Sure. So pass it, and when the court threatens to rule against it use that as pretext to pack the court.

There is good justification that there should be 13 justices anyhow, given their responsibilities over district courts and there are 13 of those. Plus the downright shady situation that denied rightful judicial appointments by McConnel and co. It should be done regardless, this just gives justification to do so.

A new VRA is unlikely to pass so it wouldn’t get to that point anyway, but packing the court has the same problem doing anything else of merit does - Joe Manchin. The mans got Maserati SUVs to buy, y’know.

For sure. But there is a difference between what can be done, and what should be done.

This should be done, but won’t. Much to our loss.

All you got was…a huge bill containing a bunch of new spending that you wanted.

Yeah man, sounds like you got a terrible deal…?

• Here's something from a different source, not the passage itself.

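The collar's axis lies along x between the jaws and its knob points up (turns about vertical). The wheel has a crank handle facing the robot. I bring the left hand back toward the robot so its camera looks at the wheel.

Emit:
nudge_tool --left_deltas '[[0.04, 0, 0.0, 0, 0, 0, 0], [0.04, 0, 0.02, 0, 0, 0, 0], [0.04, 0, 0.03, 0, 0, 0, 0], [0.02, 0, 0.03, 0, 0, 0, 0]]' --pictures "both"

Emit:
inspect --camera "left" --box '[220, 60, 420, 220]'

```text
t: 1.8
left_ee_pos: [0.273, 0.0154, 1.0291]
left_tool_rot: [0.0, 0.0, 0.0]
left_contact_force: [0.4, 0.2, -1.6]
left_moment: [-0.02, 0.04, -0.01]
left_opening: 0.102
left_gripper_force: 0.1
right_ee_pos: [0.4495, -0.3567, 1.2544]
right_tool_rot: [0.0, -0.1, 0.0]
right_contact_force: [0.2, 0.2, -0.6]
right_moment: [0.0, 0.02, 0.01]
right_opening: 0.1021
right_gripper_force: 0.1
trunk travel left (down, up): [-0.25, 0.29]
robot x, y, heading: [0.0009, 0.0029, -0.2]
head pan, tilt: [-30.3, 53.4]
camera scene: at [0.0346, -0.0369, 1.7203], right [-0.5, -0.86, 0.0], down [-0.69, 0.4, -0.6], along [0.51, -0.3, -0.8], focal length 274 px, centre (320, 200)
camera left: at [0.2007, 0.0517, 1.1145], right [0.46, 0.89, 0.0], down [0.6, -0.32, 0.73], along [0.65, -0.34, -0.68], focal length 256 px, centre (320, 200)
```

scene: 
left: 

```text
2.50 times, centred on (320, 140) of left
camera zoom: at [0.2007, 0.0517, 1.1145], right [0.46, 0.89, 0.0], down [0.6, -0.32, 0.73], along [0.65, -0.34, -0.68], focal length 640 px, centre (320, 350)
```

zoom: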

In a world where one could not block any legislation from coming for a vote while simply drinking scotch on your couch with your lobbyist buddies, that would be valid.

But it is a pyhrric victory. One where the victory was achieved in a manner that loses the war. The bill has good things, but in the current political and media climate, insufficient things. The wrong things. And poor timing and optics for them. And so it is a victory that cuts momentum and will lead to defeats later.

Yeah, I mean, you could have gotten nothing instead. That would have shown 'em!

Color me skeptical.

They don’t have the votes.

Everything I want to say has already been covered, so I’ll just say I’m looking forward to seeing how the progressives will get blamed when Manchin and Sinema scuttle voting rights legislation too.

It was always smart for the progressives to try to link the two bills and try to force Manchinema to support the one in order to get the other, and people who pretended they didn’t understand that were in fact pretending not to understand it. It didn’t work for progressives because they didn’t have enough numbers to hold the line. They were right to try it, and they were right to support the bipartisan bill and vote for it when their play ran out.

I realize it was mild. I realize it was not directed at any one individual. It did seem aimed at folks around here who may have discussed the issue. I stand by the general sentiment I was trying to express which is that we should avoid saying ā€˜I told you so’ any time we feel the urge. Tact and diplomacy seem to be in short supply and I am a staunch advocate! :)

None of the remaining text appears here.